I have always been a very impatient person. I carry a book in my purse for those moments that require patience. That way, I can forget about the time that drizzles by in a doctor’s office, or when a subway car is stuck, lodged in a maze of underground tubes, like meerkat dens. My hands need something to do – a page to turn, a sentence to write, a photo to snap. I preoccupy myself with goals, inundate myself with them. Finish the chapter. Fold the laundry. Cut up the onions. Teach yourself how to watercolor. Read that article so you can converse about it with strangers at dimly-lit bars.

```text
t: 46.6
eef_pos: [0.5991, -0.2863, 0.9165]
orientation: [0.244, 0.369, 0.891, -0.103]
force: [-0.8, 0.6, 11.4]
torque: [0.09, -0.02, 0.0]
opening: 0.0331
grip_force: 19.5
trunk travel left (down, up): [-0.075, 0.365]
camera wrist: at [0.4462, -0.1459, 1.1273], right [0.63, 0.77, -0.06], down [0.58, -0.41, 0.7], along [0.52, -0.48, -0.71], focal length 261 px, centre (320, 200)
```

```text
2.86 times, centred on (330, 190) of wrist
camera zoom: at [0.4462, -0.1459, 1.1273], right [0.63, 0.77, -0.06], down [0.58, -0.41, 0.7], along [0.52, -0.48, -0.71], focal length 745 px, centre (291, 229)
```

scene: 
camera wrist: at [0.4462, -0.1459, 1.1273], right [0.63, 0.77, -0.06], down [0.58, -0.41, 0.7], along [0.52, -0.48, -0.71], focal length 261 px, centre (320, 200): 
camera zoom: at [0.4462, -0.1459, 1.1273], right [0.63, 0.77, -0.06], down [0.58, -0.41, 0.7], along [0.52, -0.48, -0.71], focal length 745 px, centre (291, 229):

I don’t like counting down days for train station reunions, and I’ve never been good at waiting for men to come to their senses. Lines to cash registers feel like imprisonment, and there is nothing as disheartening as waiting for a phone call that I don’t even know will come.

I lay on my back. My arms dangle off my bed, and the tips of my toes rustle the blankets piled up along the edge. Belly up. I remember my grandfather’s pool. The floor was concrete, so if you dove too far down, too fast, you’d emerge from the water with dull cuts on your feet. I always thought it was beautiful, with its dark blue, almost black interior. Grandpa tried to teach me how to float. Belly up, he’d tell me. Now just relax. Breathe. 

My stomach rises. My eyes are closed, but I can almost feel the heat of an August sun on my face. I hear nothing but the whir of water. Just me and my mind. Floating.